It's a good thing the smoking ban doesn't apply to cigarette lighters, or most of the audience at Saturday's Stephen Marley show would have been hauled away in chains. On cue from the stage at the Fillmore at the TLA, the air was filled with hundreds of tiny flames, a Milky Way of butane and plastic. It's possible Marley is disproportionately beloved of smokers (tobacco or otherwise). But there was an element of ritual to the miniature conflagration, as if the crowd had come prepared to play its part in a time-honored ceremony.
Mind Control, Marley's first solo album after years of producing and playing with his siblings in the Melody Makers, is an engaging fusion of traditional reggae and hip-hop. But onstage, he was as much Bob Marley's son as a solo artist, embracing his role as reggae royalty and drawing heavily on his father's back catalogue.
Bridging the gap between generations required a few compromises. Marley's own songs shed their experimental edge, recast as uptempo party grooves played by a crack seven-piece band (eight if you count the guy whose only job was to wave a Rastafarian flag). On the album, "Traffic Jam," a collaboration with Marley's brother Damian, who performs as Jr. Gong, rests on a dazzlingly spare backdrop of human beatbox and 10-cent keyboard riffs. Transplanted from street corner to nightclub, the song lost a good deal of its distinctiveness.

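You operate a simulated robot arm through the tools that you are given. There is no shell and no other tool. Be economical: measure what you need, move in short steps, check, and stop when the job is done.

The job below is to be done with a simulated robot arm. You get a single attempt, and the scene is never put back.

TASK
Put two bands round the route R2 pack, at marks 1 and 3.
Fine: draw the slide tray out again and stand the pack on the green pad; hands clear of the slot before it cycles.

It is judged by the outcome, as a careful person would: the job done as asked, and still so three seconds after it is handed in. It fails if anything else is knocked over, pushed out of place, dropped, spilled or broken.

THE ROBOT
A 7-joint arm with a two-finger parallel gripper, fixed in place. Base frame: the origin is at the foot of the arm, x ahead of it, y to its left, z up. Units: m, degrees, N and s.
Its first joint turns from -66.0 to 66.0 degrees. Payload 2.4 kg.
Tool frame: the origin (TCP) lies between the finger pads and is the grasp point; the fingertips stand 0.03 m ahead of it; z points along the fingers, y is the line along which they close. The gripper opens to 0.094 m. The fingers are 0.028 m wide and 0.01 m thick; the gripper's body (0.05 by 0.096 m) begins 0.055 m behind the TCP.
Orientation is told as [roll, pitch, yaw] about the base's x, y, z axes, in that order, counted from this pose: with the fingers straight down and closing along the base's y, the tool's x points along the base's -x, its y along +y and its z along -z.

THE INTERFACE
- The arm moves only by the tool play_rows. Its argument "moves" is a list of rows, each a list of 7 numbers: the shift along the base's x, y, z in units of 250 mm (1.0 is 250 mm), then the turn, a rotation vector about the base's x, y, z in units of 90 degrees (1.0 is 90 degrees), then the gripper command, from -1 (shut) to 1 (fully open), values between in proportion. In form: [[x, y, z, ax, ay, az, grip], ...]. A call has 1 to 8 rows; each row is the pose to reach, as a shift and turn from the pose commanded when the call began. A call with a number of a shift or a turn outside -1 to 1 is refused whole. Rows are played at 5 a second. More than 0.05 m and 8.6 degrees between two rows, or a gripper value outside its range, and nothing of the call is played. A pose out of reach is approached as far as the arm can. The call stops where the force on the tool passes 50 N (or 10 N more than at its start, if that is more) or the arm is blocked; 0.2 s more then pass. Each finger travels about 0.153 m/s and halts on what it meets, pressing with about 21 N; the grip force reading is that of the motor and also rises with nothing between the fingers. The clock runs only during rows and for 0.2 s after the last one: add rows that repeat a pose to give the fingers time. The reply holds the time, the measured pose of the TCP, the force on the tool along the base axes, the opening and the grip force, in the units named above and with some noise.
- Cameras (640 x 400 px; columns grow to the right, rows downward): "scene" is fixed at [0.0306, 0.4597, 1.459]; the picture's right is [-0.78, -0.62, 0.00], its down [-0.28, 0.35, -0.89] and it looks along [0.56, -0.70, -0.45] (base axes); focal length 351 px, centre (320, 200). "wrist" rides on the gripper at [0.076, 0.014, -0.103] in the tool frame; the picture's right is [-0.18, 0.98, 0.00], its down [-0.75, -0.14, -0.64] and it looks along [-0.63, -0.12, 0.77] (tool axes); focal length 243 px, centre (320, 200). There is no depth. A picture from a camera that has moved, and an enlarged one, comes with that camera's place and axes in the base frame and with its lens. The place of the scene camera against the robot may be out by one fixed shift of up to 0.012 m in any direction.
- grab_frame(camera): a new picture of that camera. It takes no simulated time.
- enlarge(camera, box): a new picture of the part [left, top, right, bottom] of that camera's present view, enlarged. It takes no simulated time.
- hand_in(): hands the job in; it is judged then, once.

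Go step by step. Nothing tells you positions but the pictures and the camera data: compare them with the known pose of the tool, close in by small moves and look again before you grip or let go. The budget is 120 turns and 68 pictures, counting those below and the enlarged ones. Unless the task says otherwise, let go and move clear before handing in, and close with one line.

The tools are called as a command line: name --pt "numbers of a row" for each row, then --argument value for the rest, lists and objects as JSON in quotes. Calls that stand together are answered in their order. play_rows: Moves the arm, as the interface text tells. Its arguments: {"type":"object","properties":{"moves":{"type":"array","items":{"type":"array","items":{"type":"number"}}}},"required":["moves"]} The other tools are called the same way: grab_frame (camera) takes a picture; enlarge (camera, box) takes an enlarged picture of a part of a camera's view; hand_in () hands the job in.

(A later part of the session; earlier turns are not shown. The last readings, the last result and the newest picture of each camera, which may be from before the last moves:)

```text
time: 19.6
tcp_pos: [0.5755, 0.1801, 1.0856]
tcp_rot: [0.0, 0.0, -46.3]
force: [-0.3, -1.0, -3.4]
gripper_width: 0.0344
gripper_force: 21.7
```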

The rapper Mr. Cheeks made an unannounced guest appearance, reprising his part of "Iron Bars," which like "Traffic Jam" references Marley's brief incarceration for marijuana possession. But there was otherwise little evidence of Mind Control's contemporary influences. Most of the songs would have sounded the same had they been performed 30 years ago, which seemed to be the point.